Skater’s discrimination case settled
A skater nicknamed ‘‘Meat Train’’ has been paid $4000 in compensation after she said the national coach failed to accommodate her disabilities.
Marcia ‘‘Meat Train’’ Taylor, who is hard of hearing and has dyslexia, took the case of her 2014 nonselection for the New Zealand Roller Derby team to the Human Rights Commission. It was announced her case had been settled without proceedings being brought.
Taylor was a member of the Richter City Roller Derby team in Wellington in 2014 when she began training with the New Zealand team. Her aim was to make the squad which toured the United States later in the year, but she was not selected by coach Stacey Roper, whose playing name is ‘‘Pieces of Hate’’.
After the touring team was announced on October 2014, there was a discussion on Facebook about Taylor’s non-selection in which Roper made discriminatory statements.
‘‘What I do not like is that everyone has to walk on eggshells around someone because they have a disability,’’ Roper wrote, as quoted in a statement from the Office of Human Rights Proceedings yesterday.
She also wrote Taylor ‘‘did the best [she] could and I’m real sorry but it’s called a disability for a reason’’.

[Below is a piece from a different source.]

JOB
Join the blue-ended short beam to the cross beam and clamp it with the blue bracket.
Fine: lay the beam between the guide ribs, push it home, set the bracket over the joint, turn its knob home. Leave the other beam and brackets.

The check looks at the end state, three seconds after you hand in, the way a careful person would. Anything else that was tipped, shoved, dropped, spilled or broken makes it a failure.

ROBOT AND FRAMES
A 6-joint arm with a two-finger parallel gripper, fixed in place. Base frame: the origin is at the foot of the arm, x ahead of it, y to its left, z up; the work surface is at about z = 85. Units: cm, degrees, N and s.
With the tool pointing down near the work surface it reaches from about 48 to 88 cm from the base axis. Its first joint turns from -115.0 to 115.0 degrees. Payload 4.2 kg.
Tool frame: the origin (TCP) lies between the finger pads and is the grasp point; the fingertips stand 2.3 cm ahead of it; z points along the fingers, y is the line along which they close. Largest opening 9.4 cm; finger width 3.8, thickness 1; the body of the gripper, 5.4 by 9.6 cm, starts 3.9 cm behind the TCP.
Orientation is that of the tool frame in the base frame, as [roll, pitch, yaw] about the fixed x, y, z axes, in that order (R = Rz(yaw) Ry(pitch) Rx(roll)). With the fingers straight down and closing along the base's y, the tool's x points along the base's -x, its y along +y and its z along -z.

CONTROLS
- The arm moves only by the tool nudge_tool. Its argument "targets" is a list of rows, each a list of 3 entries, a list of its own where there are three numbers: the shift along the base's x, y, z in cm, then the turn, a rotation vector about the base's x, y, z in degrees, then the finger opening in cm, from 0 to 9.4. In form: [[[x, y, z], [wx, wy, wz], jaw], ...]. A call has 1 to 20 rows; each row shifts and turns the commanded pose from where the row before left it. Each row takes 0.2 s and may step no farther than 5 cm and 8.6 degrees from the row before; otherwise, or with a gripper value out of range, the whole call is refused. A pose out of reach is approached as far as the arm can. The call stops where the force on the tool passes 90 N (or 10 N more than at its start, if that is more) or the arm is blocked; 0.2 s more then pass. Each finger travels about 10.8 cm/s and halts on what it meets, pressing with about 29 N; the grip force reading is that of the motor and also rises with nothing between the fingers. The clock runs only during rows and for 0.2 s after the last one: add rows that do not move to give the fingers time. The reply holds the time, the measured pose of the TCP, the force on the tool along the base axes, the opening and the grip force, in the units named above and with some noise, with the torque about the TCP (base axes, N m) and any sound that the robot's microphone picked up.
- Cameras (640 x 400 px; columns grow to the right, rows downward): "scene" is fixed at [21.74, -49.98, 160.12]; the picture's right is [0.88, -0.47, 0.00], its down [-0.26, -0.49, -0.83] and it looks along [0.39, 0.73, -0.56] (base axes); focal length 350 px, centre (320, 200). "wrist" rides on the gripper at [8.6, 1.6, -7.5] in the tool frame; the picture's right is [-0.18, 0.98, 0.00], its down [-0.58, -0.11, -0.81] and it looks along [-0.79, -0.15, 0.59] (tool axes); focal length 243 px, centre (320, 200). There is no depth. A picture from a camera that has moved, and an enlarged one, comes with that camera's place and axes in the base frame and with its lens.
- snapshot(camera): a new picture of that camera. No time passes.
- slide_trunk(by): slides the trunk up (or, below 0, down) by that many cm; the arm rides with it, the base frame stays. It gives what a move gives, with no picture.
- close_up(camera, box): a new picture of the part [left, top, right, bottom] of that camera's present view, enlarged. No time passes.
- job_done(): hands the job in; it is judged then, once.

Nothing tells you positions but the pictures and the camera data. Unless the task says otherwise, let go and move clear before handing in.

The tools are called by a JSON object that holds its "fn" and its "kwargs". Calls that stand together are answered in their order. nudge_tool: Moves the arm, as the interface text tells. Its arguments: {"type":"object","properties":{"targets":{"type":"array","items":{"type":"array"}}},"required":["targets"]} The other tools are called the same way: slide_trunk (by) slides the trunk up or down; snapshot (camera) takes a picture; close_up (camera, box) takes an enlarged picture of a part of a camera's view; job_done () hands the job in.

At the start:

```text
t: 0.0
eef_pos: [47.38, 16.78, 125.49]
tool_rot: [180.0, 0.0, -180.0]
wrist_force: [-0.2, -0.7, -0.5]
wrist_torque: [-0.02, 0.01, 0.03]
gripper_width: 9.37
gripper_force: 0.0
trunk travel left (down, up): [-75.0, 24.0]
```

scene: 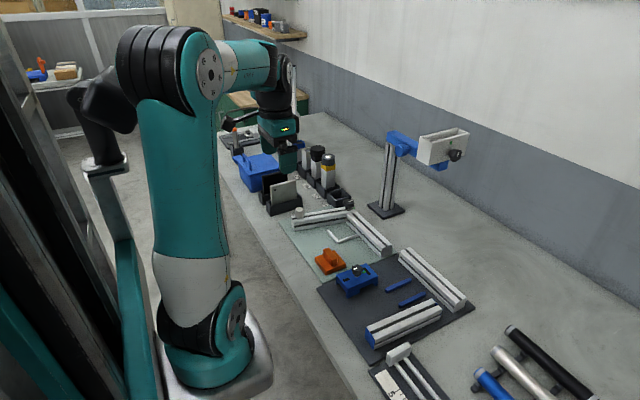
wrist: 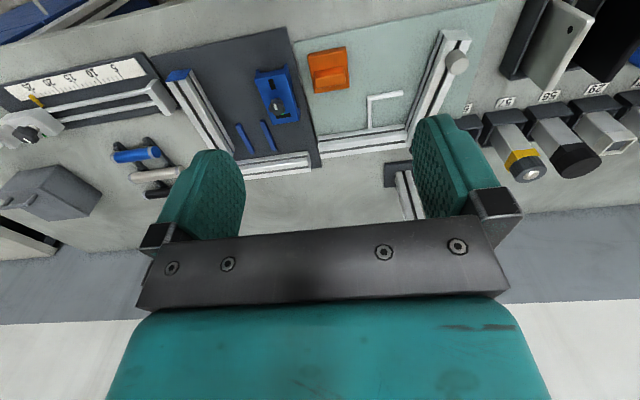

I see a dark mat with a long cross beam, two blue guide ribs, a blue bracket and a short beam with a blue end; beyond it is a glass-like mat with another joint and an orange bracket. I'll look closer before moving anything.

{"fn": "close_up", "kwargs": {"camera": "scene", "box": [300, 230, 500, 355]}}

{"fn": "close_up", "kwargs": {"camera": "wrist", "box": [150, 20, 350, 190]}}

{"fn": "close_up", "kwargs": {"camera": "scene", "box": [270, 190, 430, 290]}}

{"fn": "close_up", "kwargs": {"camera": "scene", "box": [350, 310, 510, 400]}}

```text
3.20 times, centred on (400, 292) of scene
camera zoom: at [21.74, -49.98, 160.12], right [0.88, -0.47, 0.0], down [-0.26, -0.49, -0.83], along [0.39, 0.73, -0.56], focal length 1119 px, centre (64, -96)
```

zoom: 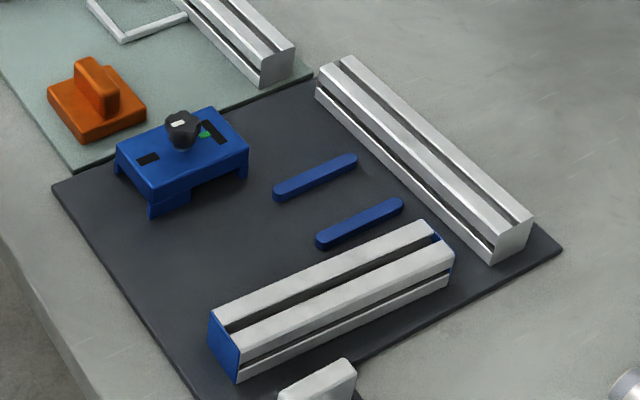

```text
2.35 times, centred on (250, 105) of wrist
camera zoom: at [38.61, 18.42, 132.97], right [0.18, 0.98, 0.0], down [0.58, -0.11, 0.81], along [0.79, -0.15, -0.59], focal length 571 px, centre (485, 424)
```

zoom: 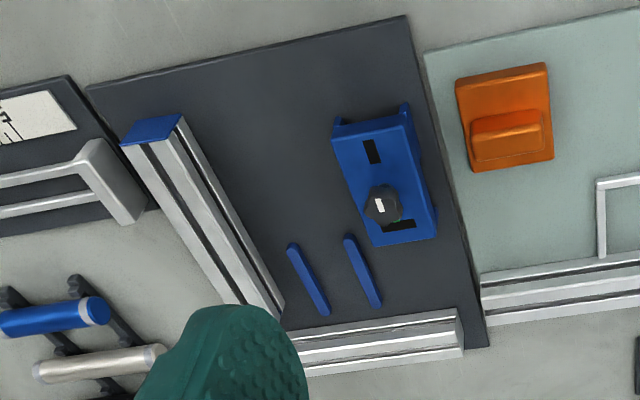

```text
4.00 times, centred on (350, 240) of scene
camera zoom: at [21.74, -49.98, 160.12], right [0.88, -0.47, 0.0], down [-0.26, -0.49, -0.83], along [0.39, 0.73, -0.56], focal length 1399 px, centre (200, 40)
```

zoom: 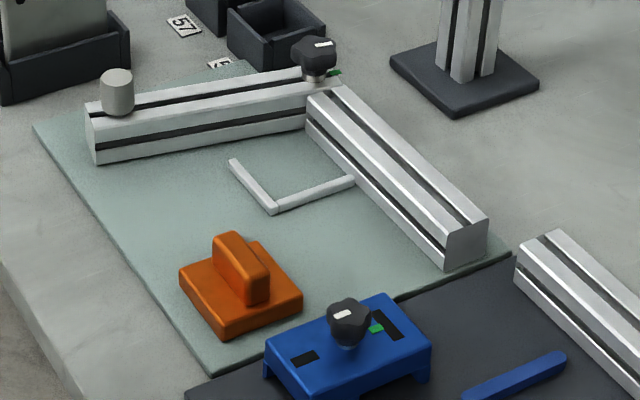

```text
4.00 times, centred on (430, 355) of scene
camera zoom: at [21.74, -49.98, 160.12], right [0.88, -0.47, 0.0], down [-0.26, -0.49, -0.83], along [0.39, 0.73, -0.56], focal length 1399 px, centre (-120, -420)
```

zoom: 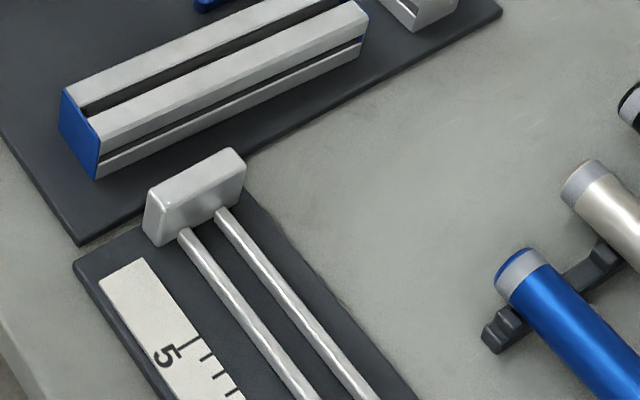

Taylor said Roper discriminated against her by failing to take reasonable steps to accommodate her disabilities.
Roper failed to offer assistance during written tests (including reader/writer assistance), failed to speak into a looped system for her hearing aid and failed to speak directly to her or give her visual cues during training, Taylor said.
Taylor said Roper’s comments and actions caused her ‘‘much embarrassment and shame’’ and the ordeal was a ‘‘huge blow to her confidence’’.
She said she was made to feel like she was being set up to fail and that her hearing loss was an annoyance to Roper and a liability to the team.
Taylor told RNZ she was initially fine with missing selection, but was devastated after seeing the comments on Facebook.
‘‘One of the reasons for my nonselection was because I was a liability due to my hearing. It had nothing to do with my skating abilities - my disability was my reason for exclusion. That was really devastating. It felt like a personal attack.’’
As part of the settlement, Roper paid Taylor $4000 in compensation for emotional harm and $169 compensation for the purchase of a team uniform. She also provided a letter of apology for the comments on social media and two official team jerseys that Taylor was entitled to receive because she had trained for the team.